By letting slip his own dogs of war, Modi has dared Pakistan to pick up the gauntlet. The gloves are off and if in a tit for tat game, Pakistan fuels even half of these insurgencies, India will not be able to stem the rot and will shatter into smithereens like the USSR broke up in the 1990s.

Indian hawks are bellicose and gung ho at Modi’s declaration of support to Balochistan. This scribe has been a participant in numerous talk shows on Indian TV channels, where the hosts and Indian guests are gloating over Modi’s warning to Pakistan. They are quoting the instance of 1971, where they got the better of Pakistan. In their ebullience, they forget that East Pakistan was adjoining India while over 1400 Kms of Indian Territory separated West and East Pakistan. In January 1971, India machinated to have one of its commercial passenger aircraft a F-27 hijacked to Lahore and set it on fire by its agents. Using the incident as a pretext, Indian cancelled over flight of Pakistani aircraft over its own territory, denying Pakistan the capability to provide logistic support to its beleaguered troops in East Pakistan. Indian intelligence agency RAW instigated insurgency in East Pakistan through its surrogate the Mukti Bahini; in November 1971, India attacked East Pakistan and badly outnumbered, Pakistan lost the war and its eastern wing.
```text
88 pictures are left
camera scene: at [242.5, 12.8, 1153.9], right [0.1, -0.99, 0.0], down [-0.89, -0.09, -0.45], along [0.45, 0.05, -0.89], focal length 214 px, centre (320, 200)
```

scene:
However, the Pakistan of today is a far cry from that of 1971. It is wary of Indian intrigues, is equipped with strategic and tactical nuclear weapons and has ample knowledge of Chanakyan guile and deceit to counter it. India is most welcome to foment trouble in Pakistan but it should be prepared for the consequences.

Modi has stirred a hornet’s nest and will regret the day he cried Havoc! In the words of the bard: “O judgment! Thou art fled to brutish beasts, and men have lost their reason.